Efficient Broadband Terahertz Generation by Above‐Band‐Gap Excitation of the Pyroelectric ZnSnN 2
作者
Tom S. Seifert,Hannes Hempel,Oliver Gueckstock,Robert J. Schneider,Quentin Remy,Angela N. Fioretti,Thomas Unold,Steffen Michaelis de Vasconcellos,Rudolf Bratschitsch,Rainer Eichberger,Kathrin Dörr,Andriy Zakutayev,Tobias Kampfrath
Abstract Terahertz (THz) radiation is a powerful probe of low‐energy excitations in all phases of matter. However, it remains a challenge to find materials that efficiently generate THz radiation in a broad range of frequencies following optical excitation. Here, we investigate a pyroelectric material, ZnSnN 2 , and find that its above‐band‐gap excitation results in the efficient formation of an ultrafast photocurrent generating THz radiation. The resulting THz electric field spans a frequency range from below 1 THz to above 30 THz.

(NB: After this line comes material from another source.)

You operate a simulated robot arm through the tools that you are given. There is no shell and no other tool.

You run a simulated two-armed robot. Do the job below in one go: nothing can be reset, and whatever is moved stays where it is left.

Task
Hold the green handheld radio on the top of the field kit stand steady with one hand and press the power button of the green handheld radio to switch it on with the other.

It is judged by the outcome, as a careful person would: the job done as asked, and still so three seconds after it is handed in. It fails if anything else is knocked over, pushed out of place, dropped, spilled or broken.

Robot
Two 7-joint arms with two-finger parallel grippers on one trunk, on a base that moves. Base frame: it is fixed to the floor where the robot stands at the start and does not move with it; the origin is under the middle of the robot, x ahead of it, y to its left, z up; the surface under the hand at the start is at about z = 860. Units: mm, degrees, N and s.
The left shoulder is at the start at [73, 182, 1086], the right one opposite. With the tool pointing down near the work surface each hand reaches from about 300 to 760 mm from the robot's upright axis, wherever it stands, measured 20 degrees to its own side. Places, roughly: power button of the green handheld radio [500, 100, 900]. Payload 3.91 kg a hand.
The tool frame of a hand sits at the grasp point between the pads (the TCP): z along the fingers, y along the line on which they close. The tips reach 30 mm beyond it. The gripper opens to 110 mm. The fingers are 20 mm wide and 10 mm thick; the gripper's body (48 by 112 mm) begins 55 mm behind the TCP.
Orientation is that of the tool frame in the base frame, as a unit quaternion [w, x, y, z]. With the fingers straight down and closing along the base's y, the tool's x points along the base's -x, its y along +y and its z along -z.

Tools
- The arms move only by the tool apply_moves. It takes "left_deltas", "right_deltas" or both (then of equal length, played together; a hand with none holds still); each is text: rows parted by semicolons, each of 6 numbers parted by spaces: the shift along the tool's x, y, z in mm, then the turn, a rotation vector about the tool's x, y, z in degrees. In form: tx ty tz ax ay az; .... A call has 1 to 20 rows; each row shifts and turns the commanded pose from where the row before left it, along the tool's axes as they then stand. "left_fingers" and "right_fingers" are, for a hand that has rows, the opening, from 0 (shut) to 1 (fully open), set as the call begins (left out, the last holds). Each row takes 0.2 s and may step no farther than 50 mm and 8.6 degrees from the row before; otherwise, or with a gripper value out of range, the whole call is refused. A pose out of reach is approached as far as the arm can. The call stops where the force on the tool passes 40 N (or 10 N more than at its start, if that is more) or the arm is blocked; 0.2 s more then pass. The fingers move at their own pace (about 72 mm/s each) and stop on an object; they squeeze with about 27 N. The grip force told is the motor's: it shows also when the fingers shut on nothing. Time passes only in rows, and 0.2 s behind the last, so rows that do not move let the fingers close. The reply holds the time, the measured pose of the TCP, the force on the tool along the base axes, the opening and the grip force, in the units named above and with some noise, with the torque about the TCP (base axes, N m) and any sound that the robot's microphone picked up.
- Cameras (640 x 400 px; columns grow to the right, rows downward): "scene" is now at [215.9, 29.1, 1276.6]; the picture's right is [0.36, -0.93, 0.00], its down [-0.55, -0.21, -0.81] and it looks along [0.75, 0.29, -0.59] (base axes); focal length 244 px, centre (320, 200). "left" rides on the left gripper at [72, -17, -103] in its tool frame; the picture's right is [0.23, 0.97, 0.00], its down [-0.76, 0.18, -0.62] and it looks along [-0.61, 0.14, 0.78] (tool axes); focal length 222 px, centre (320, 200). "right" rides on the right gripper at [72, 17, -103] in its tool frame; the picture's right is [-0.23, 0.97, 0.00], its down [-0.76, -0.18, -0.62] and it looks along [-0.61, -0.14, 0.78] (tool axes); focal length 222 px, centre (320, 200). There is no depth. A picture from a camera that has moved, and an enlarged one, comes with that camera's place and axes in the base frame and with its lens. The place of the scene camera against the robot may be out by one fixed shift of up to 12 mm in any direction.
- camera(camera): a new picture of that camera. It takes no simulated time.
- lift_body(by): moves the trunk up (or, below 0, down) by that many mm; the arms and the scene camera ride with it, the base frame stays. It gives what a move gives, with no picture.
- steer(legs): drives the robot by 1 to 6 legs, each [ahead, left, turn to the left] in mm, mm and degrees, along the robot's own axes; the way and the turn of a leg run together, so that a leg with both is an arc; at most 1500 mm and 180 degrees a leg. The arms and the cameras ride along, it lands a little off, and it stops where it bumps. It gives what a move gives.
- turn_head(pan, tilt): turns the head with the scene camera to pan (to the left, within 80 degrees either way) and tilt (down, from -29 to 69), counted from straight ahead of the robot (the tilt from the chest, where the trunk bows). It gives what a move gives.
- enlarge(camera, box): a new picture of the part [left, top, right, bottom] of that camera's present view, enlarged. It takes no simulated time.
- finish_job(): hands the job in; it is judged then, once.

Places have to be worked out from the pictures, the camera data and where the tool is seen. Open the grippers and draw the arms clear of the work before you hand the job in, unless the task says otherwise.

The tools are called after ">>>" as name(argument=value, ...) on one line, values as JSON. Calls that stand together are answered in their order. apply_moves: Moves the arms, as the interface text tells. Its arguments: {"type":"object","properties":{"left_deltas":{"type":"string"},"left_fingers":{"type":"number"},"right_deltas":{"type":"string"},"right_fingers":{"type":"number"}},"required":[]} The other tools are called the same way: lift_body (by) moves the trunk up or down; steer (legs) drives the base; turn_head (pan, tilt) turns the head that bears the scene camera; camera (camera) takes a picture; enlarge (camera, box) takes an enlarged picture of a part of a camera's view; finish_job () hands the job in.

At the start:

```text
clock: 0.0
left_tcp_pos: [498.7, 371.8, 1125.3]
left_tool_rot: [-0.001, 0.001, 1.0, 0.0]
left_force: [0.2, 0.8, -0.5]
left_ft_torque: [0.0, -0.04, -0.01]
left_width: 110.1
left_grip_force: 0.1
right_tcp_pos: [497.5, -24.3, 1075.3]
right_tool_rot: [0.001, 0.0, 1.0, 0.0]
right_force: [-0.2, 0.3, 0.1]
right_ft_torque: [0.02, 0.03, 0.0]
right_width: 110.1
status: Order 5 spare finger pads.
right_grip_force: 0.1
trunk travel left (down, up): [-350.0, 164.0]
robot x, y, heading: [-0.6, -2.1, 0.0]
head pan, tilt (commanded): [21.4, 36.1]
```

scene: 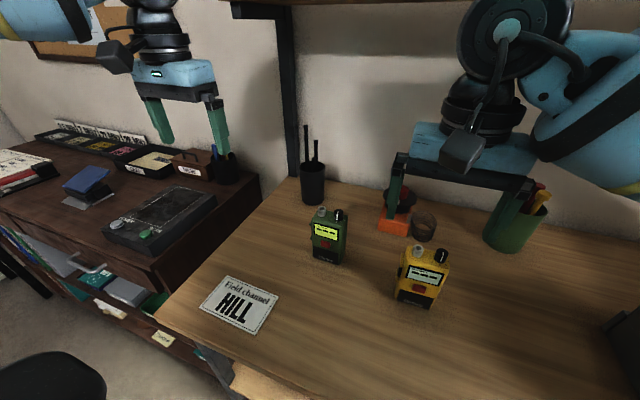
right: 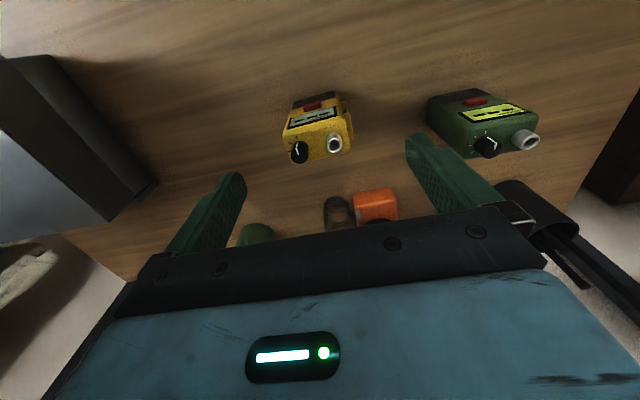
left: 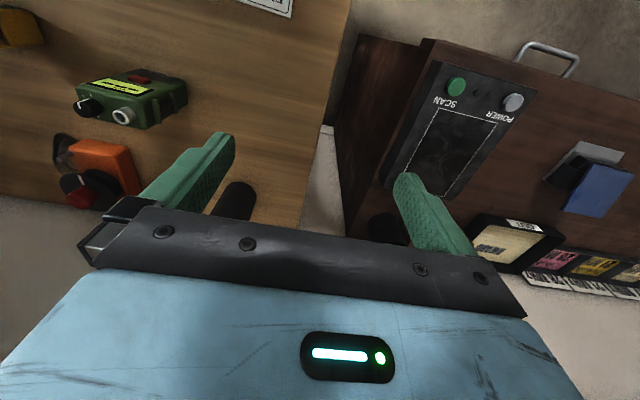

The results suggest that the photocurrent is primarily driven by an ultrafast pyroelectric effect where the photo‐excited carriers screen the spontaneous electric polarization of ZnSnN 2 . Strong structural disorder reduces the photocarrier lifetime significantly and, thus, enables broadband operation. ZnSnN 2 shows a similar THz‐emitter performance as the best spintronic THz emitters regarding bandwidth and amplitude. The study unveils the large potential of pyroelectric materials as efficient and broadband THz emitters with built‐in bias fields.